In the late seventies, there could have hardly been a better comic pairing than Brooks and Charles Grodin, who plays the patriarch of the family. Both had a fierce, instinctual conviction to wring comedy from anxiety and discomfort. They constantly feel like they’re moving at a perpendicular to the rest of the world, banging into deeply settled cultural norms, wincing as they back away but also looking at the pathetically inane people that were part of the collision with a sort of withering disdain. For as much as their respective styles share, Brooks is almost kinetic in his motormouth intelligence and Grodin is withdrawn to the point of drifting into a contemptuous catatonia. Setting them to clash against one another is pure inspiration.
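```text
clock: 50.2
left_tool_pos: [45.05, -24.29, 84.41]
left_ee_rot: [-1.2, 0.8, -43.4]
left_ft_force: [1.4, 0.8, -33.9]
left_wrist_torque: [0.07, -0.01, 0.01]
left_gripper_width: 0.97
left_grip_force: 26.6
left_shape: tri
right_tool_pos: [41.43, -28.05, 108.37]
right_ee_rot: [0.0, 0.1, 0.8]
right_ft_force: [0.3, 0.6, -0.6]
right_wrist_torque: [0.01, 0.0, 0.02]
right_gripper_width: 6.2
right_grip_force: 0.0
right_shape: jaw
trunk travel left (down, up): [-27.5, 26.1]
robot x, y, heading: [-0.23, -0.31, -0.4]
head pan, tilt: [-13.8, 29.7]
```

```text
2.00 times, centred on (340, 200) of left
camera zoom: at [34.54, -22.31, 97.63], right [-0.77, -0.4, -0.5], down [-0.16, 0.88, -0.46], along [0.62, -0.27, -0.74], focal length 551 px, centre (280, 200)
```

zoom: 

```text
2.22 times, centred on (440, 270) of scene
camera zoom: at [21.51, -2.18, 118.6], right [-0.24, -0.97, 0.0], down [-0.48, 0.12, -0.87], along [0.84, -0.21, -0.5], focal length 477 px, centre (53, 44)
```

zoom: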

Just put the two in the same shot and the comic tension automatically rises.

A major part of the brilliance of Brooks’s comedy, especially when he was really making his name in the nineteen-seventies, came from his combination of grounded sensibility and abstract thinking, paradoxically merged qualities that are evident all the way through Real Life. He is focused on the dull intricacies of how people struggle to relate to others, but also comes up with splendidly odd details that are funny simply by their imagined existence. The previously mentioned cameras are a prime example of this, as are the arch research institutions that are instrumental in the set-up of the film. Brooks is observational by nature, which still doesn’t prevent him from finding the humor in presenting deadpan absurdity. He’s not one of those creators who will go anywhere for a laugh–Brooks is far too precise to indulge that desperately–but he’s prepared to find worthy material anywhere. Worthiness will always be the key, though.

As pertinent as Real Life may seem when viewed through the lens of modern media, it’s not the prognostication skills of Brooks that makes that so. Instead, it’s his dedication to the moment when he was making the film. It wasn’t through supposition that he read the future. Instead, it was by honestly, deeply considering how human nature played itself out that Brooks perfectly envisioned the crass, opportunistic mass communication to come.